When you think portraits; do you think daytime with beautiful diffused light, bokeh and thing framing? Well this portrait has none of those.

Nick and SER

This portrait of Nick, a good friend since high school, was taken at almost midnight and it presented a lot of challenges. I like challenges and some of my best works have come from overcoming photographic challenges. We wanted the Miami skyline, Nick and his ride to be sharp. This would require both the foreground and background to be lighted separately.

In order to get a sharp and noise free image, I would need to use a tripod and a low ISO. Now here is the BUT, how do I make Nick not be a complete shadow compared to the background and a proper exposure would require at least a 30 second exposure. This would introduce motion blur.

This was my light bulb moment, use a flash. Okay but they were still challenges to overcome. I wanted to avoid on camera flash, I didn’t want to blast Nick like a deer in headlights and after the flash he would need to keep still for the 30 seconds of the exposure.

Now all my solutions to the challenges would come together. I could fire the flash wirelessly off camera and away from Nick and I could fire the flash just as the 30 seconds were over to freeze Nick and expose him separately from the background.

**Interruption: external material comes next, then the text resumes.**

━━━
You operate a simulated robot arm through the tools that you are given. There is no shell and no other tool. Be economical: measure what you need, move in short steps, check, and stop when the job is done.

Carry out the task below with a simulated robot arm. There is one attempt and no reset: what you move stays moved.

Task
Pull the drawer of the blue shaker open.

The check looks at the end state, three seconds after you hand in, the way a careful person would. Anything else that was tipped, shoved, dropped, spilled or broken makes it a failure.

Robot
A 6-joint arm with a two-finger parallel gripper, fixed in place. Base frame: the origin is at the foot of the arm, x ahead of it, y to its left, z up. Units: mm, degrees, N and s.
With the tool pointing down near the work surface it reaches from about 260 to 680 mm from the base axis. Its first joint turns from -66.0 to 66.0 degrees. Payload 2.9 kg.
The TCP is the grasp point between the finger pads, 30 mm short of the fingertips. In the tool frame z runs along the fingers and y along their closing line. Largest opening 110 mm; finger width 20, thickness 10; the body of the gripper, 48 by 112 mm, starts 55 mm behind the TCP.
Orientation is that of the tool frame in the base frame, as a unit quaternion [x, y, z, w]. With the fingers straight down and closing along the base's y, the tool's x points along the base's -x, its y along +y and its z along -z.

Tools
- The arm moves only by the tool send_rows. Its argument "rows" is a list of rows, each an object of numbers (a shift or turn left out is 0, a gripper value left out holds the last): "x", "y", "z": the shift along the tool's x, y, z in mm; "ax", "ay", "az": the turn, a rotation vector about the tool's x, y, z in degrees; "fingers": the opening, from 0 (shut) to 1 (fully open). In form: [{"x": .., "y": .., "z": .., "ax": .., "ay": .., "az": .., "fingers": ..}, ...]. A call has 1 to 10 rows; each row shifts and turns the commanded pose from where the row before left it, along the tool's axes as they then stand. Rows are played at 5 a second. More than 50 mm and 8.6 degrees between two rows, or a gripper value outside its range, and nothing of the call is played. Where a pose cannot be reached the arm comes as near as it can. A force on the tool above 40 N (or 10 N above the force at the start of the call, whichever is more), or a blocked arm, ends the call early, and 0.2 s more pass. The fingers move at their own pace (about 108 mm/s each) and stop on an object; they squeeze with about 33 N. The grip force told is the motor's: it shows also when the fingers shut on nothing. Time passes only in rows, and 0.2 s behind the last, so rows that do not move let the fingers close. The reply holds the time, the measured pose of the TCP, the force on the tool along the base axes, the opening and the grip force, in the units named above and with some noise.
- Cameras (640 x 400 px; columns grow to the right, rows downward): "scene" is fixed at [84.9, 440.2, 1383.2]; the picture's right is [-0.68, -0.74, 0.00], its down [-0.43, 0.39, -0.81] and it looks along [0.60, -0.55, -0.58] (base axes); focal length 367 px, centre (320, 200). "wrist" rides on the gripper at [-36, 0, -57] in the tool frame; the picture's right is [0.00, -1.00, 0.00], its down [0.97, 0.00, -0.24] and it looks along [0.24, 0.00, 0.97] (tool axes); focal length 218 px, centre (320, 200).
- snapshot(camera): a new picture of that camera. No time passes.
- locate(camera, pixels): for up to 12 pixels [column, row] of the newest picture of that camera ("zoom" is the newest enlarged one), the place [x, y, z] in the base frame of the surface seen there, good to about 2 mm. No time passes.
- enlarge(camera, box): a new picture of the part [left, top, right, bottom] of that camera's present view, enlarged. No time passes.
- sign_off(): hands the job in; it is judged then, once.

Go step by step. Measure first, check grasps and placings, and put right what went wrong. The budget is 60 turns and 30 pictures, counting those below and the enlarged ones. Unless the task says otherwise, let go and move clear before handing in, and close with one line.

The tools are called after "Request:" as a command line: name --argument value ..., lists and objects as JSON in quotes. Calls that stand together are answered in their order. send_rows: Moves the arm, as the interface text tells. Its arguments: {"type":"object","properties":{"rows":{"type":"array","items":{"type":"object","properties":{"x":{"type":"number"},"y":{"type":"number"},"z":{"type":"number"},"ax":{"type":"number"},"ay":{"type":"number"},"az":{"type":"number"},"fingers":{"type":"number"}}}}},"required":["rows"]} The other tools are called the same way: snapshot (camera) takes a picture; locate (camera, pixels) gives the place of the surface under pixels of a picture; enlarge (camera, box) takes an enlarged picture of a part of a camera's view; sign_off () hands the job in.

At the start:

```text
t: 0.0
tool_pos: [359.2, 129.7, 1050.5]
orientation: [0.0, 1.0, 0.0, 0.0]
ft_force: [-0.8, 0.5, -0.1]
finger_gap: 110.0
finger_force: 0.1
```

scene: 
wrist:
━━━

I thought all of my challenges were overcome but there was still the white balance, color temperature, issue. The background was sodium vapor and the foreground flash, something would have weird colors on it. Luckily with RAW files, the white balance can be changed without any ill effects and I was able to combine both images to get a proper white balance.

The final result was a beautiful portrait that I could present to Nick.